The Courier will operate while anchored at “undisclosed locations,” using either land-based antennas or an antenna supported by a captive barrage balloon filled with helium. Its ability to shift operations is expected to open new listening areas to the Voice and provide new problems for the Soviet jamming apparatus.
The ship will be used to relay, rather than originate, programs, although it is equipped with a small studio and control center, should pro gram announcements be required. One hold of the vessel contains Diesel engines capable of generating 1,500,000 watts of electrical power for the radio equipment.
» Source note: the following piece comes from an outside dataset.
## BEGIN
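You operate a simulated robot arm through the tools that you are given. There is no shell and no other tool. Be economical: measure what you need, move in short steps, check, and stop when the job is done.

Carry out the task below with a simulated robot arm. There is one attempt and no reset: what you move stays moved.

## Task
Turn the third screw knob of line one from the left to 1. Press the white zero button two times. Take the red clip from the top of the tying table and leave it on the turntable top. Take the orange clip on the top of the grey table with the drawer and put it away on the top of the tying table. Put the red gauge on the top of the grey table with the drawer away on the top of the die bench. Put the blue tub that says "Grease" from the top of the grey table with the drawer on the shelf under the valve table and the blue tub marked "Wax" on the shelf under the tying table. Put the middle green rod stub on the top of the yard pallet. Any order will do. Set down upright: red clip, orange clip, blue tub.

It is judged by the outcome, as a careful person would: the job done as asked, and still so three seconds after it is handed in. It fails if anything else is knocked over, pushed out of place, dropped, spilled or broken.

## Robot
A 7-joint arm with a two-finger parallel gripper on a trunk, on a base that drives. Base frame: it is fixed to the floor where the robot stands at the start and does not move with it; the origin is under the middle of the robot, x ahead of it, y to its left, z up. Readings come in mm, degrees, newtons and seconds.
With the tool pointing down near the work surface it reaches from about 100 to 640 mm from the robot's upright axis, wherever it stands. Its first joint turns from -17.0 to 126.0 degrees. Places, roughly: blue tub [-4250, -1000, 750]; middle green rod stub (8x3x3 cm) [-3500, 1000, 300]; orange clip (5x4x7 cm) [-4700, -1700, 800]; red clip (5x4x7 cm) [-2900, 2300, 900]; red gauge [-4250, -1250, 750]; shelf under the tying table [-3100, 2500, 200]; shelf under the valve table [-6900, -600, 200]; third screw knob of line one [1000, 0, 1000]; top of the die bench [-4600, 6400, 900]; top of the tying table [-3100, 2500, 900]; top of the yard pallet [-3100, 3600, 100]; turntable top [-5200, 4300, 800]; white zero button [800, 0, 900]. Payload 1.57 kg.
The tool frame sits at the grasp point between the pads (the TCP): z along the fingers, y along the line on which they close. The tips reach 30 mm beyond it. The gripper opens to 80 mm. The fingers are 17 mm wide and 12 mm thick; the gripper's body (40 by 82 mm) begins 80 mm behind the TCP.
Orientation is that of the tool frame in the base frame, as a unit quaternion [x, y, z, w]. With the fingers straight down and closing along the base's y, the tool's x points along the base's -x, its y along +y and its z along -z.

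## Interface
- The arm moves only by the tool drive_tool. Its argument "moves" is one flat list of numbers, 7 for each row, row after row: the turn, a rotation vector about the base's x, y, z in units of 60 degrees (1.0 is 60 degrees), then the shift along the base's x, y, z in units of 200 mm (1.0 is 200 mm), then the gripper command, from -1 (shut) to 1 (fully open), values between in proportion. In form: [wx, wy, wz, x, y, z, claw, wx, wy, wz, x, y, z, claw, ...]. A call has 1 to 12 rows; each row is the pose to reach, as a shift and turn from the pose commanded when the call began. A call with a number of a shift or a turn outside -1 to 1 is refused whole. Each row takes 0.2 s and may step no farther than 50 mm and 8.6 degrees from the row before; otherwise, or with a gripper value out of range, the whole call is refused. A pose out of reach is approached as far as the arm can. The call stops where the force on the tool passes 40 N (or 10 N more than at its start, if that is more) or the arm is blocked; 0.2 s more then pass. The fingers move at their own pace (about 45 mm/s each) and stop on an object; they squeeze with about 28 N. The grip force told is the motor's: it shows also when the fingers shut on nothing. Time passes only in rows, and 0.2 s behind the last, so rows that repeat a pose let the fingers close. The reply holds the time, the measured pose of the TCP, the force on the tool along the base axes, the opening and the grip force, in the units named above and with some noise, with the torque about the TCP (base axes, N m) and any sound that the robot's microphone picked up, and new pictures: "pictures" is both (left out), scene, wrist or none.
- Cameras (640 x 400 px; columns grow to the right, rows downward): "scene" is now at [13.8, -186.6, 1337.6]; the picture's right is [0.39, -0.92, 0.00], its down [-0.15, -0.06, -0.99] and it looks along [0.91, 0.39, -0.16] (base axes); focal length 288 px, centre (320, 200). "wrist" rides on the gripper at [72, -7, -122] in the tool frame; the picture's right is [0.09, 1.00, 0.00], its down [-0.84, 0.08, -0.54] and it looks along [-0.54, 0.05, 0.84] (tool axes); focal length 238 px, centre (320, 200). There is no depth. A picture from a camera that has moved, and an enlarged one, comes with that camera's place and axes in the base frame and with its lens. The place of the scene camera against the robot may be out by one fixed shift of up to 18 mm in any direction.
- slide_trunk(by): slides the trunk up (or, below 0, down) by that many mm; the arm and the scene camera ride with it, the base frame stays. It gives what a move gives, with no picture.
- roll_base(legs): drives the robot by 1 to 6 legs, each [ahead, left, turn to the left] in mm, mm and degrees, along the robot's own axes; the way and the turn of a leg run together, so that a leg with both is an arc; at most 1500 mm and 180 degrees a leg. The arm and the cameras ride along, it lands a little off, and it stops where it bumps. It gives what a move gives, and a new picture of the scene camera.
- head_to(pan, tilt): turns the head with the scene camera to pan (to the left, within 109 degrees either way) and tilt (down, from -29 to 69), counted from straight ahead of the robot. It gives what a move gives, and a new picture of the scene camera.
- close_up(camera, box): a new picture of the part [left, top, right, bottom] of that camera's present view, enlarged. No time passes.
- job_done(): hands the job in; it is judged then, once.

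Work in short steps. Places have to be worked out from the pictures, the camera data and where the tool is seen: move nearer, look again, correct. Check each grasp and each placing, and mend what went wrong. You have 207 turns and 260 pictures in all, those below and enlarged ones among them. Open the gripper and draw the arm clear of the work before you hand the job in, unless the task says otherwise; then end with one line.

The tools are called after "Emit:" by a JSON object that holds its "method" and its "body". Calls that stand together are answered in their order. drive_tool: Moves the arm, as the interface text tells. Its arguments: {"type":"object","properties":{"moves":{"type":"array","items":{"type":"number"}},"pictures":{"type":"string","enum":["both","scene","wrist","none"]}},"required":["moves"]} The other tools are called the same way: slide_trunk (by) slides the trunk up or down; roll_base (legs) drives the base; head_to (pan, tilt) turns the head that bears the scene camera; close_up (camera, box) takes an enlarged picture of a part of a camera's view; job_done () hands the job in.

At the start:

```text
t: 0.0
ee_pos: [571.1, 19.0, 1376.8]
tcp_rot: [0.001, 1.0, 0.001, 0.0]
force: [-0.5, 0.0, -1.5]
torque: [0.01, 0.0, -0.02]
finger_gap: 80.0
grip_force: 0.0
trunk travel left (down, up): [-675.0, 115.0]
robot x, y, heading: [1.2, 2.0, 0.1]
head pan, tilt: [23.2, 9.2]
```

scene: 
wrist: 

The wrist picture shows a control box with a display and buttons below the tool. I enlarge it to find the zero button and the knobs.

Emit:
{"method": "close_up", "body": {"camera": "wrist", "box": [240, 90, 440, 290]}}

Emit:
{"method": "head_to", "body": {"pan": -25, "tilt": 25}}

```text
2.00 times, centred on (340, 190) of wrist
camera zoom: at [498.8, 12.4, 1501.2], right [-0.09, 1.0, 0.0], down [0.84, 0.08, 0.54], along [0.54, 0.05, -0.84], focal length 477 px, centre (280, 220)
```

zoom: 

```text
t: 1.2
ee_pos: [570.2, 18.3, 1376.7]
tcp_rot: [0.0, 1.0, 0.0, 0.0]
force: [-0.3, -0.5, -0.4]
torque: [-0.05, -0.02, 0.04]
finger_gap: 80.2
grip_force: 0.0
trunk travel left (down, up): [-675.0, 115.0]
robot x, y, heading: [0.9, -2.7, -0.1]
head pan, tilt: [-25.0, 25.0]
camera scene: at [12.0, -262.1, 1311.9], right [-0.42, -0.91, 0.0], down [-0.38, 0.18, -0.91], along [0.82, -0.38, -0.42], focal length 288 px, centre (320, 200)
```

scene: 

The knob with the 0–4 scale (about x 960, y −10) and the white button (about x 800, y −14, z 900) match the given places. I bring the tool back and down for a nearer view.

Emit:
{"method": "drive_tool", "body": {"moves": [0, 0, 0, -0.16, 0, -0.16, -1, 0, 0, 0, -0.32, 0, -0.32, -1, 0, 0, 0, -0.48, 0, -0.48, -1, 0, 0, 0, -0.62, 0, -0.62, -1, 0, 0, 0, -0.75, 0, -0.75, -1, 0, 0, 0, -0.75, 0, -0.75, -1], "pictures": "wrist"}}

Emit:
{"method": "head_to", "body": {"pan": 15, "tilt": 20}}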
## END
Developed under a project known as “Operation Vagabond,” announced by the Department of State in April 1951, the floating transmitter is equipped for 24-hour, all-weather operation.
The Courier is manned by a Coast Guard crew of 70 enlisted men and 10 officers—all handpicked from a group of volunteers—and VOA engineers who supervise the operations of the transmitting equipment.1
Radio Pierces Iron Curtain
Radio is our principal contact with the peoples of the Soviet Union and its satellites. All U.S. Information Service (USIS) operations in Iron Curtain countries have been ended at Communist insistence. Newspapers, films, and other sources of information from the outside world are rigidly controlled. Moscow, however, cannot control the airways, although it is using over a thousand transmitters to jam our broadcasts. With radio, we can overcome barriers of distance, illiteracy, paper shortages—and Soviet censorship.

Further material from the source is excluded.